The zeta function was proposed by Bernhard Riemann who extended Euler's function based on the harmonic sequence. One of the shortest way to formulate the hypothesis is: "The real part of every non-trivial zero of the Riemann zeta function is 1/2. Thus the non-trivial zeros should lie on the critical line consisting of the complex numbers 1/2 + i t, where t is a real number and i is the imaginary unit. The function has no other zeros." It took Ushtenov three years to prove this statement.
The magazine writes that the secret of the amateur mathematician's success is that he did not go along the beaten path and found his own way that had never been used in the numbers theory before.
Ushtenov has frequently published his works in European scientific magazines before. So he is expecting the global scientific community to take his work that he plans to finish by 2018 seriously, the magazine writes.
The mechanical engineer was born in Uzbekistan. He spent most of his childhood in hospitals as he had to undergo over a dozen of surgeries because of his health problems. Later he graduated from Tashkent Polytechnical Institute. He then worked as a design engineer at the tractor plant. In 2000 he moved to Kazakhstan. In 2010 he and his daughter tried to get into the Guinness World Book of Records by finding and calculating the largest Mersenne prime number containing 100,021,321 digits, but Kazakhstan professors did not support this initiative.
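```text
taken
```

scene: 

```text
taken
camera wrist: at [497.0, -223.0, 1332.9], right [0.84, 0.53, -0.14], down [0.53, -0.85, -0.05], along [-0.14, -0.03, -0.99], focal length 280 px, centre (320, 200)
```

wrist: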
Speaking about his current project he said: "I should be able to finish it by 2018,but if I got some grant and conditions to work on it, I could do the job earlier. I am sure about my algorithm of solving of the Riemann's hypothesis: this is a new direction in the numbers theory."
The magazine explained that in case any inaccuracy is discovered in Ushtenov's work, other scientists of the global community will be able to correct the mistake and assign authorship of the solution of the Riemann's hypothesis to themselves, as it has been done several times before in the international practice. That is why the mathematician is not rushing to bring his work for his colleague's review. He is now getting help from a senior professor of South Kazakhstan oblast's Kaplanbek Humanitarian Agroeconomic College Ablakhat Khamitov.
"Imagine that the Riemann's hypothesis is the hexagonal cube with every side of it being a certain sum of general knowledge in a specific possible approach to solving this problem. Whichever side of this cube the scientists approached from, they could only see three of its adjacent sides, while the three other sides remained on the invisible side. Solving this hypothesis requires an algorithm that allows to see the whole cube at the same time. In the other words, it can be solved not through the sum of the general knowledge accumulated over the years but through an ability to develop the right algorithm," Ushtenov said.
"Would it be wise to make a wheel wrench and a tire jack that weigh 80kg to replace the wheel of a sedan car? Certainly not. This is a crude example, but this is basically how most of the scientists approach the solution of the problem. Riemann's zeta function establishes a relation between its zeros and the distribution of prime numbers. My method simplifies the traditional approach to solving of the problem by dozens of times," the mathematician said.
In 1900 German mathematician David Hilbert presented a 23 problems that set the course for much of the mathematical research of the 20th century at the Paris conference of the International Congress of Mathematicians. 16 of these problems were solved by the end of the century. 2 of them were taken off the list for being too vague to be stated resolved or not. The other 5 problems remain unsolved.